Parts of the exercise »
[1] Please copy out the portion of the quoted passage from "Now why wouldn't" to "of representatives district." without changes.
[2] I need the quoted passage continued from the place where it stops.

Source excerpt »
- - - - - - -

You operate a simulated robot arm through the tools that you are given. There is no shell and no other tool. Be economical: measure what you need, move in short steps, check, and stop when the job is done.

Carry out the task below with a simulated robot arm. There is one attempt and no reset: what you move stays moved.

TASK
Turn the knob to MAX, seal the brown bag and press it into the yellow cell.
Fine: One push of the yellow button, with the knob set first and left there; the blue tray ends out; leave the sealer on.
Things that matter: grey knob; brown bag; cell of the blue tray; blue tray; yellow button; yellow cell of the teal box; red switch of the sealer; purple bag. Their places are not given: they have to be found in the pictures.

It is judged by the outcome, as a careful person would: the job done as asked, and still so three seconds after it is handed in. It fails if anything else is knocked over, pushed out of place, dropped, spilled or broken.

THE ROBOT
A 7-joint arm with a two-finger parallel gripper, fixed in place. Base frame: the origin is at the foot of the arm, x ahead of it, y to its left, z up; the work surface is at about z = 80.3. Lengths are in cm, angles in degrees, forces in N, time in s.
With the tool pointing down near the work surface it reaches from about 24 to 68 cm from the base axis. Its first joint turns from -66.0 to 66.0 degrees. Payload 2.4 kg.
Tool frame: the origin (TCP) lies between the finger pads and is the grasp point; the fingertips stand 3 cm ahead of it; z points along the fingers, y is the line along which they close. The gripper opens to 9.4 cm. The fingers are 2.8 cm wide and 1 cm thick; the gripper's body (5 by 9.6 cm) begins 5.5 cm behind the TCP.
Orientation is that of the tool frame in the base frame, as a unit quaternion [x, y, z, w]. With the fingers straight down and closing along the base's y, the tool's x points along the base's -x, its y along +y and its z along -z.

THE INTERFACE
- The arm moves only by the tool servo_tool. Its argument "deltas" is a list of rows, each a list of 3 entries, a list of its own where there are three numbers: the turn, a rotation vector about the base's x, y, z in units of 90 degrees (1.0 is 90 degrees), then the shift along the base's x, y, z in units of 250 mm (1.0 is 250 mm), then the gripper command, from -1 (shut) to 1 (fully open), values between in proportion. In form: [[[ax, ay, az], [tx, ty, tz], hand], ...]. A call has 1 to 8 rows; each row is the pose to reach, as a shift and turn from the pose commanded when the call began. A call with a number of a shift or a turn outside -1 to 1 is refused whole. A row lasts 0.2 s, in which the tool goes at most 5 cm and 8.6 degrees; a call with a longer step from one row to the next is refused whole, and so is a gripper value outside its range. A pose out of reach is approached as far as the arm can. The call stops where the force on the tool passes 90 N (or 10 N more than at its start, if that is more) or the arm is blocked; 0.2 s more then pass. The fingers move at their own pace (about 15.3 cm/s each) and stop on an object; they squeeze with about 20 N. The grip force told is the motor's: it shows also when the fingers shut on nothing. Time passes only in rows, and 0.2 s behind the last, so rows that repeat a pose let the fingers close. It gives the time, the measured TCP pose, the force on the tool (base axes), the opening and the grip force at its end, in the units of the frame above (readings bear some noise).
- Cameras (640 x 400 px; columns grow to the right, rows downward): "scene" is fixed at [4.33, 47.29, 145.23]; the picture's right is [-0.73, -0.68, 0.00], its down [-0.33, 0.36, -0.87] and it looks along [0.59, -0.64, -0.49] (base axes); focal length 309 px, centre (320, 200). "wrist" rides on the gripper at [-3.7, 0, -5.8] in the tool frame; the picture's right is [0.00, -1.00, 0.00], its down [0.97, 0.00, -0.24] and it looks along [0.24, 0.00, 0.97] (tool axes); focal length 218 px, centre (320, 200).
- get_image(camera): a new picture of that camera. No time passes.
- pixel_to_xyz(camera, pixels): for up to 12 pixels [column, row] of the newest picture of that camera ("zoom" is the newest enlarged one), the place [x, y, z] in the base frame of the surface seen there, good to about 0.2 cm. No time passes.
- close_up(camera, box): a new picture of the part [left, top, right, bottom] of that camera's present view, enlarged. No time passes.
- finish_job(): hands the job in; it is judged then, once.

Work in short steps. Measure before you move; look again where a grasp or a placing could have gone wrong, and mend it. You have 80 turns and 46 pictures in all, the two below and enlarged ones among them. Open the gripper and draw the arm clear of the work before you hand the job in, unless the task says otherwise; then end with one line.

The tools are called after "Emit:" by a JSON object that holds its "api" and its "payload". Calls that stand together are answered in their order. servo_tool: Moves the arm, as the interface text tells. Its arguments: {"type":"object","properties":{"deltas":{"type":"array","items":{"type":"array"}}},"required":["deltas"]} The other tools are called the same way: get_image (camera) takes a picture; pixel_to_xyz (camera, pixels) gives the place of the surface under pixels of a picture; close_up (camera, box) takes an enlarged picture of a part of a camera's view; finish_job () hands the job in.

- - - - - - -

Quoted passage »
Monday, January 11, 2010

More on Kasich/....?

Well apparently my post last week predicting Mary Taylor as Kasich's LG pick piqued some interest on Cap Square and even in the media. From the Dispatch:
Capitol Square is abuzz with speculation about the political marriage. It makes sense on a number of levels. Kasich would benefit from having a woman on the ticket who has political strength in voter-rich northeastern Ohio (Taylor lives in the Akron suburb of Green). As the sitting auditor, Taylor also would have the credibility to press the case for Kasich that Democratic Gov. Ted Strickland has mismanaged the state's economy and budget.
Some critics have surmised that because Taylor is such a strong candidate, it shows the weakness of the Kasich campaign; that they need someone as high profile as Mary to shake things up.

Yes, you read that messed up logic right, folks.

Kasich may pick the best possible LG candidate for a number of reasons, but mostly because he's supposed to pick the best possible LG candidate!

Plus, no LG candidate will ever shake up a race. Can the LG help shape the race by providing a high profile surrogate with credentials to back up quality talking points? Absolutely. But shaking up? Not so much.

Now why wouldn't he pick Taylor? As some Republicans I've spoken to agree, it puts into question the Auditor's race, and in turn, the apportionment board.

For those that don't know, the Ohio Apportionment Board is an administrative body which draws the single-member legislative districts for the Ohio General Assembly every ten years following the census. Each of the 33 senate districts is composed of three contiguous of the 99 house of representatives district.

The board has five members; the Governor of Ohio, the Ohio Secretary of State, the Ohio State Auditor, a member selected by the Speaker of the Ohio House of Representatives and the senate leader of the same party, and a member selected by the house and senate leaders of other party.

A Kasich/Taylor ticket further strengthens a gubernatorial campaign that is up 9 among likely voters per Rasmussen, tied among registered voters(!) in Quinnipiac, and all before Kasich has ran a single comparative ad.

Husted is clearly out in front in the Secretary of State race and vastly outfundraising the opposition.

The House and Senate split.

So, if Kasich & Husted win, no matter what happens to the Auditor's seat, Republicans win the apportionment board. Sure, 4-1 is better than 3-2, but a majority is a majority.

- - - - - - -

In response »
[1]
Now why wouldn't he pick Taylor? As some Republicans I've spoken to agree, it puts into question the Auditor's race, and in turn, the apportionment board.

For those that don't know, the Ohio Apportionment Board is an administrative body which draws the single-member legislative districts for the Ohio General Assembly every ten years following the census. Each of the 33 senate districts is composed of three contiguous of the 99 house of representatives district.

[2]
And right now I don't think any serious pol from either side would bet against both Kasich and Husted winning in November.

But, with that being said, if Kasich selects Taylor, a serious candidate must be chosen to run for Auditor. With Pepper only able to raise about 140k a month in his first two months of running, he isn't a threat to spend his way to victory - especially considering the Pepper family funded a little over 1/5 of his slight fundraising haul. So a Republican able to quickly raise money, or self-fund the race, seems essential. That leaves someone like Josh Mandel moving over from the Treasurer's race or DeWine moving over from AG to take over. Either would be ridiculously difficult for Pepper to beat.

If DeWine moves over, the fundraising floodgates open for Yost and he gets his chance to see what he can do against Cordray.

Either way, as long as the Auditor nominee is legit, it's hard to imagine a down-ticket race somehow bucking the GOP trend that is rearing its head in Ohio, and nationally, these days.

Finally, what about Mary's ambitions to run for Senate? Well, if she decides to run against Sherrod, doing so from the LG position will only benefit her. Sure, folks that follow this stuff like you do(you are reading this little blog, right?) understand that the Auditor is far more important a position than LG, but for the average voter it's tough to disagree that Lieutenant Governor sounds stronger than Auditor. Along with the lesser responsibilities, she'd have more time to devote to raising the money she'll need to take on Brown in 2012.

Ultimately, I'm sticking to my bet that Taylor's the pick. Yes, it makes things a little more fun for everyone in this crazy political game to see who would get the Auditor gig, but ultimately, I think it's worth it.


  1. I'm a little shocked that you wouldn't mention Yost as a candidate for Auditor. That position seems a little "under" a former US Senator (trying to get into Sen. DeWine's head a little).

  2. Yost doesn't have the proven fundraising network, the high profile, or the resume to win the Auditor's gig. We need a bigger name in there.

  3. Resume? Dave Yost is the former Delaware County Auditor.

  4. My bad, Anon. That will teach me not to look at the whole resume.

    That said, if Taylor is the pick, our Auditor candidate needs two of those three characteristics, and Yost filling just one doesn't quite fill the bill - unless he gets some serious help re: fundraising from the Party.

    Is it a possibility? Sure. But not likely.

  5. Don't you think it is more likely if he "steps out of the way" of DeWine, thus not putting the ORP in a bind of playing favorites in the AG primary. IMO, DeWine won't stoop to Auditor's office and Yost can use it as a professional building block so something later on down the road.

  6. When I say "it is more likely," I mean garnering a fundraising base. Sorry to be unclear in that last post.

  7. MakeOhioRed,

    Yes, the ORP would get behind Yost if he stepped into the Auditor position.

    And fortunately, both are clearly qualified to run, but I just tend to believe, given the choice, that we would want to go with the candidate with the higher profile - DeWine.

    With that said, I agree that it will be extremely difficult for him to switch races.

  8. Really the bigger question is why would Mary Taylor want to be LG? She's in a much better position as auditor to continue to rise than as LG.

    It may be a smart move for Kasich - but dumb for Taylor.

  9. If Mary Taylor were to join the Kasich ticket, it would only hurt her standing among independent voters.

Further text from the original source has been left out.